Architecture is properly not about buildings–it is about people. It is an art that is meant to reflect and reinforce the spirit of the people it serves and the times in which it is executed. We are witness to an era where the political concept of democracy and the economic concept of free markets are emerging as a reflection of the will of people everywhere. They are emerging in different forms, but the core concepts are the same–free will and the ability to express that in both political and economic terms. It is also clear that architecture is following that same conviction. When history looks back at the great buildings of our times, it will see that they reflect that same pattern and do so in hopes of improving the lives of the people it serves.

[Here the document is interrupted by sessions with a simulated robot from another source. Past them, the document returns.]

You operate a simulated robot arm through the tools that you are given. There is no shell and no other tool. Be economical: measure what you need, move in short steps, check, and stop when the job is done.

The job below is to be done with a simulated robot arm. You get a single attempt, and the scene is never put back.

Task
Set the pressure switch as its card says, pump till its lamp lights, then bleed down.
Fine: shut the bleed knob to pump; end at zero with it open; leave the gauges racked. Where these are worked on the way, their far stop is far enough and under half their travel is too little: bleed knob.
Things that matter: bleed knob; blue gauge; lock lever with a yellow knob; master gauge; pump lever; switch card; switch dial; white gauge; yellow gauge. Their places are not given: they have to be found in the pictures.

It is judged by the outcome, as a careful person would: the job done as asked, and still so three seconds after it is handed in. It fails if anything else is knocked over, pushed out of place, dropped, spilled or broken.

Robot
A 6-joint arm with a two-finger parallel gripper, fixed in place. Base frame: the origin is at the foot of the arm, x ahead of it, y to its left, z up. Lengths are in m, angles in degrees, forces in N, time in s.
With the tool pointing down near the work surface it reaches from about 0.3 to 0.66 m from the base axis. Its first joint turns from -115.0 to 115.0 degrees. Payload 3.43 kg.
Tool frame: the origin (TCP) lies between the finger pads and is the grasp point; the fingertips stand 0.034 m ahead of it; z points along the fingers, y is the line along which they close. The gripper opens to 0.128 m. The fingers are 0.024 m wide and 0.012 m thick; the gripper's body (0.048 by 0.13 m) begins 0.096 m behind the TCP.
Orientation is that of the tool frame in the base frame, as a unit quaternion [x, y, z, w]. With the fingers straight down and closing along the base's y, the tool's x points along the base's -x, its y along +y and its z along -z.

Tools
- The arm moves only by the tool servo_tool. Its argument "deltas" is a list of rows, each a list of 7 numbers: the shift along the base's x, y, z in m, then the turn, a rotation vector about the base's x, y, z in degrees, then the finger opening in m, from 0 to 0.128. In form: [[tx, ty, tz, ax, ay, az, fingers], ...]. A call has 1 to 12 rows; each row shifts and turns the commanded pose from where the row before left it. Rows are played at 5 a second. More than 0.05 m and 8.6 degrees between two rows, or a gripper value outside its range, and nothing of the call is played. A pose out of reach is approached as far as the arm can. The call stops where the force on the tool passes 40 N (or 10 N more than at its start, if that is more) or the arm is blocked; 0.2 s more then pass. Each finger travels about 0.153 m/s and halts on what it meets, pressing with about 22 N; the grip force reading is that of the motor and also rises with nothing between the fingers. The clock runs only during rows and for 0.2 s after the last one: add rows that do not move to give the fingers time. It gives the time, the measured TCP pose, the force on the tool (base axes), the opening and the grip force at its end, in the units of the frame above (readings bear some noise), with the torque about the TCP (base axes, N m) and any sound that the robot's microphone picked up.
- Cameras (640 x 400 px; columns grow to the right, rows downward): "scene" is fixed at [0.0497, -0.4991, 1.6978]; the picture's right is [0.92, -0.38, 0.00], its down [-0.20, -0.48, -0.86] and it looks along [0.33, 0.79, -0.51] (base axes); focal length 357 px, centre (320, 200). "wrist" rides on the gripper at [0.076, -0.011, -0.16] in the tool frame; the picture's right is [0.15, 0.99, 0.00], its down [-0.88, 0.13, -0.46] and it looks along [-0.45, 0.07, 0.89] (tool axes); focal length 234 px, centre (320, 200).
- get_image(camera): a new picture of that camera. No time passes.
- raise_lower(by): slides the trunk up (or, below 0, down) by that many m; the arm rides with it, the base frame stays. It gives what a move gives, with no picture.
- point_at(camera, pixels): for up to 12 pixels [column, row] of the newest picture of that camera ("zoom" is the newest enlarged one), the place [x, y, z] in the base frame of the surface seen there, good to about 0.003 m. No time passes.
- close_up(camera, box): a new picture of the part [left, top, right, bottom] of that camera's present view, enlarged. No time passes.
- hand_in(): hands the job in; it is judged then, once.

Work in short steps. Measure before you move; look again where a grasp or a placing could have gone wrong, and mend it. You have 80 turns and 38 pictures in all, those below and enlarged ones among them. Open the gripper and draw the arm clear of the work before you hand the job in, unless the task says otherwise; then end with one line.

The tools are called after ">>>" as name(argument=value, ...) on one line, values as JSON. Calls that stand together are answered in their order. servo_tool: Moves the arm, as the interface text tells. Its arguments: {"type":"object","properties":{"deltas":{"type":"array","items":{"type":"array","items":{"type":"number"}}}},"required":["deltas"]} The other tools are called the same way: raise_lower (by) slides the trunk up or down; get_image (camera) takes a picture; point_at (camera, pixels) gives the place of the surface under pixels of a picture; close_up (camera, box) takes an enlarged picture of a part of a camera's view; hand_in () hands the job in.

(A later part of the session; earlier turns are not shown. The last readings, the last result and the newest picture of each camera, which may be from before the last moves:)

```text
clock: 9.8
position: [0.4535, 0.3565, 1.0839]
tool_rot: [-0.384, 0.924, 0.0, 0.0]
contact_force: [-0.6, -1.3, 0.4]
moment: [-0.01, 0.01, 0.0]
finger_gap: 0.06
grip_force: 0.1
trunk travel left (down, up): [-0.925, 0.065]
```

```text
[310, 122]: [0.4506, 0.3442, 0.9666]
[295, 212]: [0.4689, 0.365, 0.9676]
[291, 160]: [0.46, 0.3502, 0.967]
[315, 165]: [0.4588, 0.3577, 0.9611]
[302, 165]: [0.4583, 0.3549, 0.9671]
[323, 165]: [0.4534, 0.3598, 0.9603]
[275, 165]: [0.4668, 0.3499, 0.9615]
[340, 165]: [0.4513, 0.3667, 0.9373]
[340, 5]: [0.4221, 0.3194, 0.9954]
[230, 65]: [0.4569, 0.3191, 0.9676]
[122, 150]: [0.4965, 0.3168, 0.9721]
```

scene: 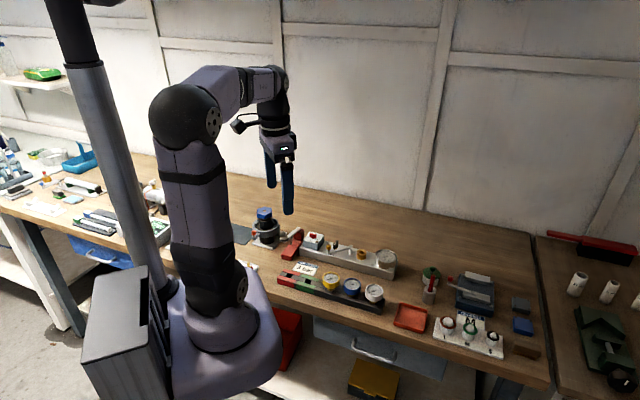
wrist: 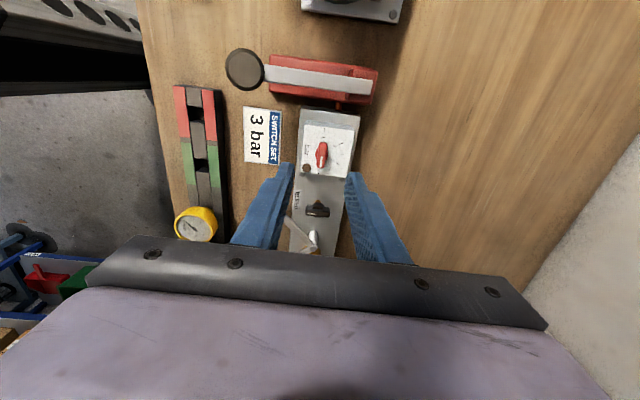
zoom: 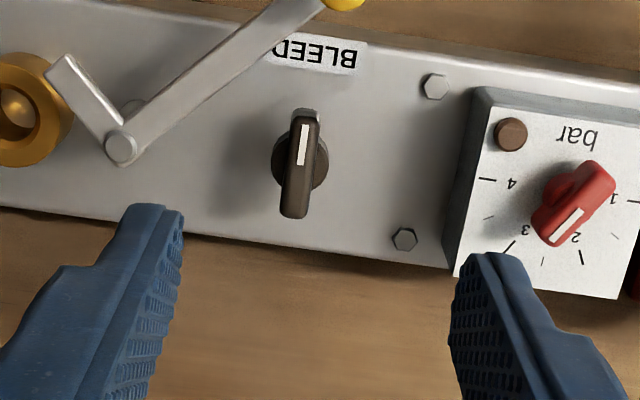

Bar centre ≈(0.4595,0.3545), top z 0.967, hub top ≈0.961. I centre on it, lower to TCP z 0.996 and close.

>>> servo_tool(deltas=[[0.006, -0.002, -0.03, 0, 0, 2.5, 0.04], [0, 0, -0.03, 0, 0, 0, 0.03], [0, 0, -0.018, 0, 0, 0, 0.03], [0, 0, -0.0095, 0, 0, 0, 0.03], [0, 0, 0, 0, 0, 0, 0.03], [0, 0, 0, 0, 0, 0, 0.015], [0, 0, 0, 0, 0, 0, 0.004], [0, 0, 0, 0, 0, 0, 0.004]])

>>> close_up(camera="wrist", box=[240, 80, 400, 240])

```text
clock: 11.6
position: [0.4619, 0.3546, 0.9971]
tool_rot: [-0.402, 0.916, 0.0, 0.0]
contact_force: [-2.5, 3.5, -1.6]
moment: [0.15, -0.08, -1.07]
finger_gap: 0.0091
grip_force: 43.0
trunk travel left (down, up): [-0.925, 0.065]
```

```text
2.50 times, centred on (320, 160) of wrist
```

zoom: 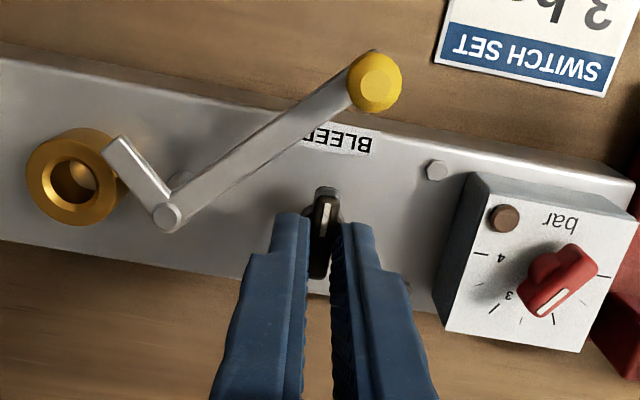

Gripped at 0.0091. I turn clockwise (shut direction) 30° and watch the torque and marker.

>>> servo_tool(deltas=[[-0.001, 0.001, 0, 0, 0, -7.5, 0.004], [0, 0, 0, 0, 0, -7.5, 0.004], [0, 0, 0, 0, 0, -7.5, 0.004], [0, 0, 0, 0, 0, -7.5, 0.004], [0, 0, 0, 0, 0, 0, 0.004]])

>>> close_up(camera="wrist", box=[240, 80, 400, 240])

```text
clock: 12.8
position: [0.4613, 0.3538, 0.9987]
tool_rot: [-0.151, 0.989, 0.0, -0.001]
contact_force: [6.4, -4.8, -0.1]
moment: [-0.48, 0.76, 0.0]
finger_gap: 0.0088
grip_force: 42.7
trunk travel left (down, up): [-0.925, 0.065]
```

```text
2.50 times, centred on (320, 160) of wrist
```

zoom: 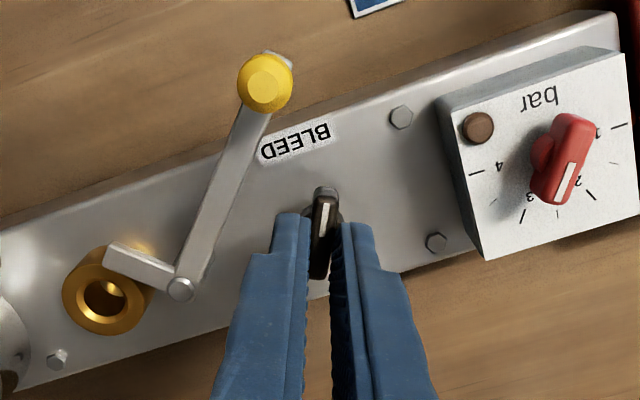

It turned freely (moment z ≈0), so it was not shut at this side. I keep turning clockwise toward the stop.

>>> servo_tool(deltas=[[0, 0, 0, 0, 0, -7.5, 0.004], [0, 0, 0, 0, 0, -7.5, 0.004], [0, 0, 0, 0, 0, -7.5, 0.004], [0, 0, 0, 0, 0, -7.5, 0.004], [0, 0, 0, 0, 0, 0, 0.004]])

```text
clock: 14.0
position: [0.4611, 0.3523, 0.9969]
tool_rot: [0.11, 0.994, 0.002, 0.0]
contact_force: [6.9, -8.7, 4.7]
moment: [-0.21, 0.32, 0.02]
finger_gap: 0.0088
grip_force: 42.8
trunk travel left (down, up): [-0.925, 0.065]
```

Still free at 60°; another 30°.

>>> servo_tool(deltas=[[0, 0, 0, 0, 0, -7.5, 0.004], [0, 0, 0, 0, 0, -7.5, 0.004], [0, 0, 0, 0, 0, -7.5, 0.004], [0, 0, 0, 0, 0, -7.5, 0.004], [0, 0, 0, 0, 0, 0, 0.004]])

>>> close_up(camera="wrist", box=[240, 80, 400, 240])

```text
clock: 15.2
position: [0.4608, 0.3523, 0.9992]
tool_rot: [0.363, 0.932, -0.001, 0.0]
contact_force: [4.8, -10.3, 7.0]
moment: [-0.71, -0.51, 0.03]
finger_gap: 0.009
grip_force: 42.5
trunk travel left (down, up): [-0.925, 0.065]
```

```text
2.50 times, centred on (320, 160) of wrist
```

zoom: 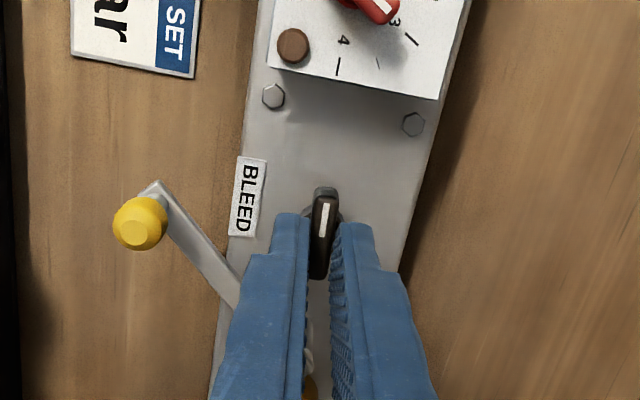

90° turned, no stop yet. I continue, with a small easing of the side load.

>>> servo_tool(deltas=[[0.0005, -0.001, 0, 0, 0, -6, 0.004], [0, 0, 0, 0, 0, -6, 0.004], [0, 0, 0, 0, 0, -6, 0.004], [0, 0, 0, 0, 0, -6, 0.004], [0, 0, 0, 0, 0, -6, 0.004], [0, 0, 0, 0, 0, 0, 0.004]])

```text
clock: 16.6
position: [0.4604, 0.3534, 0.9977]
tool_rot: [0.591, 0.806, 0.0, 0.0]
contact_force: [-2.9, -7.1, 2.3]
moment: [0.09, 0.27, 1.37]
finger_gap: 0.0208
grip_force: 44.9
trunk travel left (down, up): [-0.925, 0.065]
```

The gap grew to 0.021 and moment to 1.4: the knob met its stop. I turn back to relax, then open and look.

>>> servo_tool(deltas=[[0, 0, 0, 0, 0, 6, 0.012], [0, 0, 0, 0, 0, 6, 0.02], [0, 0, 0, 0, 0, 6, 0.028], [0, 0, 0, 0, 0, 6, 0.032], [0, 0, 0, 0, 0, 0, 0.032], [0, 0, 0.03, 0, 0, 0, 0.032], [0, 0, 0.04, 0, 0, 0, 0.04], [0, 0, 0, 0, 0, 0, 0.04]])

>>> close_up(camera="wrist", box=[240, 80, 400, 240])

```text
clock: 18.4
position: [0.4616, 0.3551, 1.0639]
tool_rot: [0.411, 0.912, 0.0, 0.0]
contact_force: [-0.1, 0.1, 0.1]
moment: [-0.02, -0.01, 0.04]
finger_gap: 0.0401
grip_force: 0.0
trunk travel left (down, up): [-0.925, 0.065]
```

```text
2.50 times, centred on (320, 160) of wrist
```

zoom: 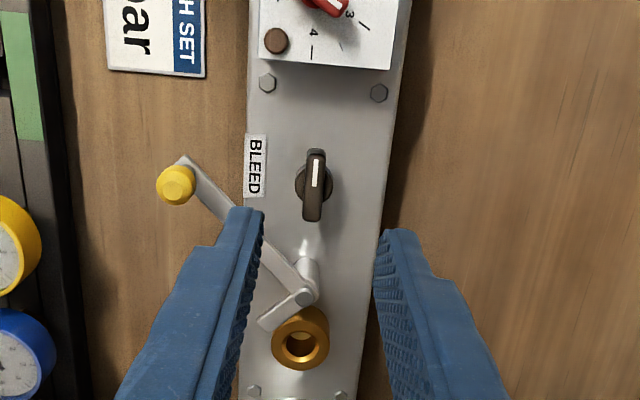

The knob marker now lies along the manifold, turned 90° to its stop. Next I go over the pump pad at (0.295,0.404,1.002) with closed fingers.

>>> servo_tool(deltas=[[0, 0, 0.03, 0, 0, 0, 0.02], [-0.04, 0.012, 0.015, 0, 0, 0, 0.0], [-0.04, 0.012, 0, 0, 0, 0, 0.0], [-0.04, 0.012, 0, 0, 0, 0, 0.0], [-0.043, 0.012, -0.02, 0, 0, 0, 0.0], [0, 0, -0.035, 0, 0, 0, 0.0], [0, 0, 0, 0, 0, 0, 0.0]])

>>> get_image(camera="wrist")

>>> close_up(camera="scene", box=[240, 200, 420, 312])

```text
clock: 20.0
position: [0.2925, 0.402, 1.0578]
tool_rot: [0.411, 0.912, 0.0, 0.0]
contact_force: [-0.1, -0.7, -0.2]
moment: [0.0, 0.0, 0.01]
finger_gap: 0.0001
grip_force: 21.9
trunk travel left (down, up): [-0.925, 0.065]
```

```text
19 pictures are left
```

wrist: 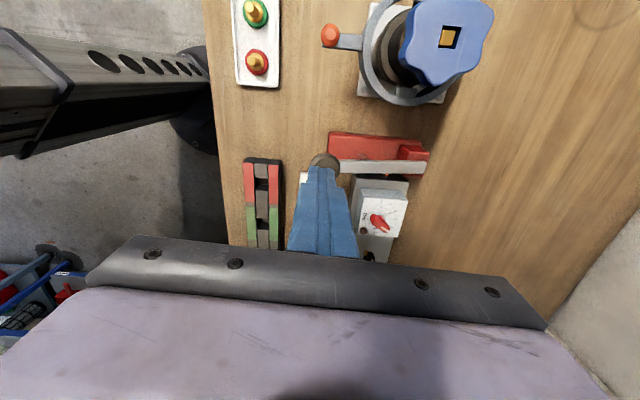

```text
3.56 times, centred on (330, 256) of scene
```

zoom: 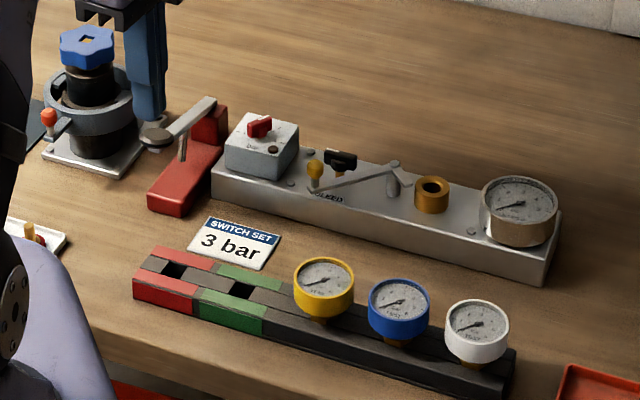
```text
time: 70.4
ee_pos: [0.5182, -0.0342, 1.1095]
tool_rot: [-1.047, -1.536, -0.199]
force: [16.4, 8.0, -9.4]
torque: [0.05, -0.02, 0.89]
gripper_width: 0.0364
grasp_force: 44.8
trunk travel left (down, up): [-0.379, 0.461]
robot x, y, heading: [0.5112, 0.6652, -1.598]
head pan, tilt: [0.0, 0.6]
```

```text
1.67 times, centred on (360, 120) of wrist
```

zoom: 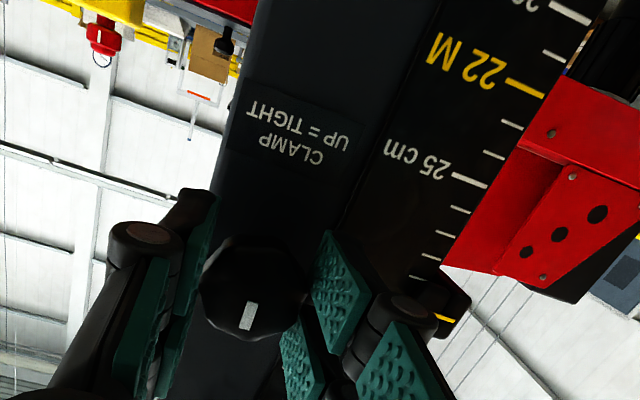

Tonight we celebrate Eduardo Souto de Moura. To celebrate is to appreciate and to study. How shall we begin our appreciation of this year’s Pritzker Laureate? I want to refer us to another son of Portugal, the great Portuguese poet Fernando Pessao. Pessao once wrote, “The Portuguese language is my nation.” In writing this, Pessao affirms that he has no real sense of himself outside the reality of Portugal and the Portuguese language. Much of Souto de Moura’s work has been dreamt, drawn, designedand constructed in Portugal. An appreciation of him must begin with celebrating the fact that like Pessao, the artist Eduardo Souto de Moura is first and foremost a man of Portugal; an architect and an artist of the place in which he was born and lives. Souto de Moura’s commitment to Portugal reflects the architect’s commitment to authenticity. He has a special reverence for the tradition, the history and the culture of the Portugal in which he lives. He is loyal to it. This national Portuguese setting is his landscape. He knows it well. He celebrates it. Because of that he is deeply attached to the families and communities of Portugal.

It is inspiring to note that his earliest commissions were for single-family houses. In Portugal he received a commission to rehabilitate the Diegues House, a small house in the historic center of Porto. It was in a dilapidated state. Early on he made a decision to conserve much of the traditional historic façade. As he did this, he looked at the family that would live in this house and imagined a great surprise for them–a design that is at once contemporary, warm and embracing. His loyalty to Portugal translates into a respect for the site that will bear his design and built work.

For Souto de Moura a symbiosis takes place between the place and the dream. His work is at once in the place, and at the very same time, of the place. His work stands on site and emerges out of the site. This reverence for location never eludes him, no matter what size the project. His faithfulness to the streets of a historic district is as powerful as his faithfulness to the granite cliff face, out of which he imagined and built the Braga Stadium. Despite its muscularity, there is a deep sense of intimacy when one experiences the sound and sightlines that he has built into this large structure. His grandest, most monumental projects never lose sight of the persons who are part of them.

Souto de Moura has an abiding commitment to the variety of persons who will inhabit, live in and use his design. He recognizes the multiplicity of individuals and peoples. He testifies to this by the way in which he melds and harmonizes various materials–materials that have a tactile quality, materials that ask to be touched, materials like stone, wood and metal woven together to invite the human caress. This very heterogeneity personalizes his work. He is always drawing upon a variety of architectural styles and traditions. Out of them he creates something new. It is in Portugal that he found his voice and made his statement. The architecture of his country is the architecture of our values. Thus this man of Portugal became, through his work, a man of this world.

Thank you. Eduardo please come forward. It is with great pleasure that I present you with the Pritzker Architecture Prize for the year 2011.